I'm not ready to say goodbye to September. She ends soon, you know. Just a couple more days and life will morph into October. But I'm ready for October. I'm ready for the colder weather he brings, the way he seduces the clouds into breaking their silence, the way he covers this colorless southern California earth into a deeper shade of grey and how the only real color we see is the orange of the pumpkins on the vines or in their respected boxes at the grocery store. Southern California lacks the feisty personality of fall and I suppose that if I never experienced her outside of this dreariness, I would place myself in a tanning booth along with the rest of these morbid and thankless southern Californians.
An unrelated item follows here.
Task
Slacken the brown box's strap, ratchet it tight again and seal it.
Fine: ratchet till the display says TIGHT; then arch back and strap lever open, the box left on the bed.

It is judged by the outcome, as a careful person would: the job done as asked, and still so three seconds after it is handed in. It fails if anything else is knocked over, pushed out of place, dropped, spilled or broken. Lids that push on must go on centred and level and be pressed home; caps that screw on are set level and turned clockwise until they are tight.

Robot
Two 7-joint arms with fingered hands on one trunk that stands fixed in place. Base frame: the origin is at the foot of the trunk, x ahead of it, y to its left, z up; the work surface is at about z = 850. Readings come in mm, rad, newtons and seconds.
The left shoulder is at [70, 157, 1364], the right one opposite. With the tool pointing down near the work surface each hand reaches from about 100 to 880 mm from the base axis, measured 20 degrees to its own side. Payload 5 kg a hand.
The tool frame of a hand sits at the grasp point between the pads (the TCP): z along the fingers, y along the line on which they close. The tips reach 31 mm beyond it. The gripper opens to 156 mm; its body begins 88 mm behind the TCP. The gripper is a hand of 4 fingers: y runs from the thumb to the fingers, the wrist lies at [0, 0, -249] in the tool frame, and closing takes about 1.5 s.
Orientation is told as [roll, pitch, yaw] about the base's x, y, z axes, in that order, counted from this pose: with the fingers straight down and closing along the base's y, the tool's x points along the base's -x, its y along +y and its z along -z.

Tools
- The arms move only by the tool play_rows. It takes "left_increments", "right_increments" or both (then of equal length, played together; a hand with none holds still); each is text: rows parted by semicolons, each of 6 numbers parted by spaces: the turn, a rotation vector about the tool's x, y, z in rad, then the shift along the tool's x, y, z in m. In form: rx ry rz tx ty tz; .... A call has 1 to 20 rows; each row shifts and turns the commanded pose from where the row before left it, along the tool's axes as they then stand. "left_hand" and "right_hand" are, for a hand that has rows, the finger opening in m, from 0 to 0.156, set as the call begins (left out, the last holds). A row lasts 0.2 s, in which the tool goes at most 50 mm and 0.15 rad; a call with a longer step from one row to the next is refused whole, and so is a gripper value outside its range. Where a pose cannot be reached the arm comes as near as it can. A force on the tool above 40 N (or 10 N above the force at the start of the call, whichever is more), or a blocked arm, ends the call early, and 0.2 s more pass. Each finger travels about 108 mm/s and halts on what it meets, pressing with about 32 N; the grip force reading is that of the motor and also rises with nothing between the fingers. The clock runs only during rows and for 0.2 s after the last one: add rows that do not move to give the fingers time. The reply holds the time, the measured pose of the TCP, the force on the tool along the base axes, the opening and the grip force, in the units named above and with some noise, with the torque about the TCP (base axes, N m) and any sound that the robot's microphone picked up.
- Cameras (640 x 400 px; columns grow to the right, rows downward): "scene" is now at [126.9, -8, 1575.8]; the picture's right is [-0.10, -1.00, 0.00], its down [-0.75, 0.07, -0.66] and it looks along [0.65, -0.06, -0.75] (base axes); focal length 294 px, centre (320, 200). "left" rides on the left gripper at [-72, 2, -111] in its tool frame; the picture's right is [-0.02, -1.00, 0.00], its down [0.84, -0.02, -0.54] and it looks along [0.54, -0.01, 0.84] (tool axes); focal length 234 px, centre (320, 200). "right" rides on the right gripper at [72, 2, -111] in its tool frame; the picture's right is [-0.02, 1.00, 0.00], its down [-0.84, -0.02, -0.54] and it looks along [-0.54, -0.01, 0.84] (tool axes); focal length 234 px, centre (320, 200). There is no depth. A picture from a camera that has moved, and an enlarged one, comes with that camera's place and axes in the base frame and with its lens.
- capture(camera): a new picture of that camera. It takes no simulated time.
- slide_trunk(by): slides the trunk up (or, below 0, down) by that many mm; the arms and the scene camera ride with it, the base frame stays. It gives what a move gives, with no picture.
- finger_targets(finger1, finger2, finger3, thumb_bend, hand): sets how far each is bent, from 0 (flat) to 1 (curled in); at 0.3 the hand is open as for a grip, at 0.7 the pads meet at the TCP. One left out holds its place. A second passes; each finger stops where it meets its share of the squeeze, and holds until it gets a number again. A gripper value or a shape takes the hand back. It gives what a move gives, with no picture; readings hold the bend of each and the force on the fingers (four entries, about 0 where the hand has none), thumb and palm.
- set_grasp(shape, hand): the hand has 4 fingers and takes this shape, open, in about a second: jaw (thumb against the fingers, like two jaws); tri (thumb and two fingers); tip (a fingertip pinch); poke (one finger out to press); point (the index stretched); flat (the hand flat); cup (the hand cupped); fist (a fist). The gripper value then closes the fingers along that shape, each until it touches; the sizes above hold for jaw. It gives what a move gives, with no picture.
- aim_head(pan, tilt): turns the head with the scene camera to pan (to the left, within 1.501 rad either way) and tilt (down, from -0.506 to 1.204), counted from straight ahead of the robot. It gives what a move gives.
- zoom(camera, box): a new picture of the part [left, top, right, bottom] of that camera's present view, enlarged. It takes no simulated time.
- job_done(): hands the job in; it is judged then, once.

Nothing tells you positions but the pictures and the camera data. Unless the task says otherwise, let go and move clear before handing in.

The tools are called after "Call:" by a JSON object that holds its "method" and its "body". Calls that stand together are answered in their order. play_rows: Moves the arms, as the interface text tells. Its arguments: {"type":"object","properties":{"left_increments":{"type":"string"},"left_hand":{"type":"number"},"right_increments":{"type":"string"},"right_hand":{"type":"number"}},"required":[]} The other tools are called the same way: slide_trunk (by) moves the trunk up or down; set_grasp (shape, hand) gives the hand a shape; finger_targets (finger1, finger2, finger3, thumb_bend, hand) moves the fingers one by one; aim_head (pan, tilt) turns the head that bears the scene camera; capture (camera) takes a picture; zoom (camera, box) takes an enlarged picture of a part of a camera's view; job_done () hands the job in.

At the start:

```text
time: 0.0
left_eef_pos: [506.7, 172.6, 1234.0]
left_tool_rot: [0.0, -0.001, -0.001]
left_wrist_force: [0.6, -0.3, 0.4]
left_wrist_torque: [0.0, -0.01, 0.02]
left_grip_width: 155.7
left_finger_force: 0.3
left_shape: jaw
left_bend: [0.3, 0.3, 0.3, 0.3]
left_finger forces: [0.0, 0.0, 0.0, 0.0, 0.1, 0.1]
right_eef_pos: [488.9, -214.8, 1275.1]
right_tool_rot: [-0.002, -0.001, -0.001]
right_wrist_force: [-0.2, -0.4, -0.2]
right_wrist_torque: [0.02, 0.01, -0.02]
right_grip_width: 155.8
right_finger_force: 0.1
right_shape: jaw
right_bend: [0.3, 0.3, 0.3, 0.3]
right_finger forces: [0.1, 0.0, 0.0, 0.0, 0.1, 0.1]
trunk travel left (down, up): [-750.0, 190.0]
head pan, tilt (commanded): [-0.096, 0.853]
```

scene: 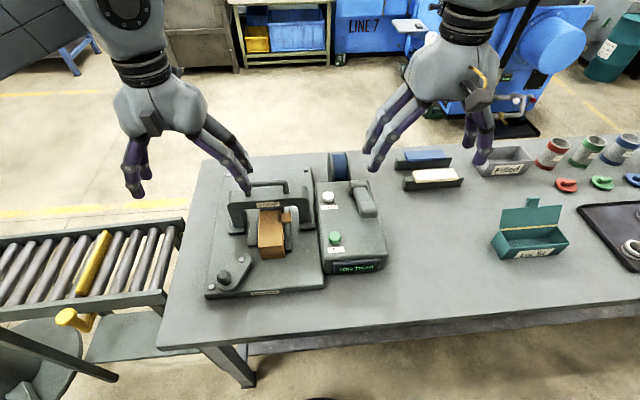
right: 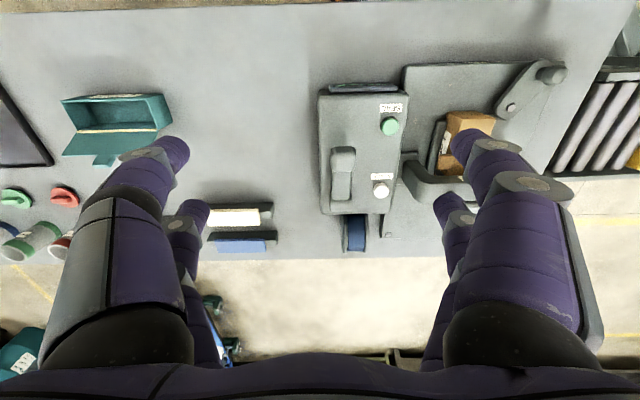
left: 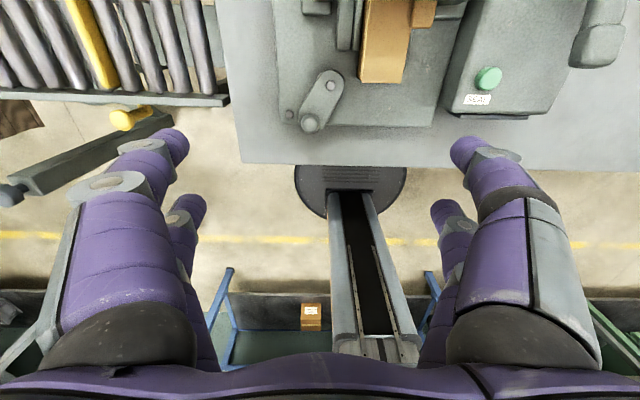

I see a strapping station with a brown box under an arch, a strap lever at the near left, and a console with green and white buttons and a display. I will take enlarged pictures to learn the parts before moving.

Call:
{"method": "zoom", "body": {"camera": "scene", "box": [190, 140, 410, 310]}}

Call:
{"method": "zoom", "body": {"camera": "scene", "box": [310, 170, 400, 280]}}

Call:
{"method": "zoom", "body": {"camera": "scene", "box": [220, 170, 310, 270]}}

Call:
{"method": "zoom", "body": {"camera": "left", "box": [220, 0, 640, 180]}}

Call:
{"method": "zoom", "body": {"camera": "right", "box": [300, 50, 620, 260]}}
October means wearing my brown and black leggings underneath mini skirts and scarves that my mom made for me wrapped around my neck. Oh, how I missed you too. October means its ok to be cliche: go ahead and indulge yourself in a good book while you sit next to the warmth of a fire...you dont need a stone hearth either. October means many things. It means rain and frizzy curls...it means watching the "smoke" in the air while you breathe and smile up at the one you love. October means boots and thick socks and naturally rosy cheeks.
It means a one year anniversary.
It means commitment and realizing that you're starting to understand what that word truly means.
Usually in October, the Bears are settling in for their winter slumber...they're wrapping themselves in extra thick fur and are whispering sweet nothings in their sweetheart Bear's ear so that they'll dream sweetly while they're apart.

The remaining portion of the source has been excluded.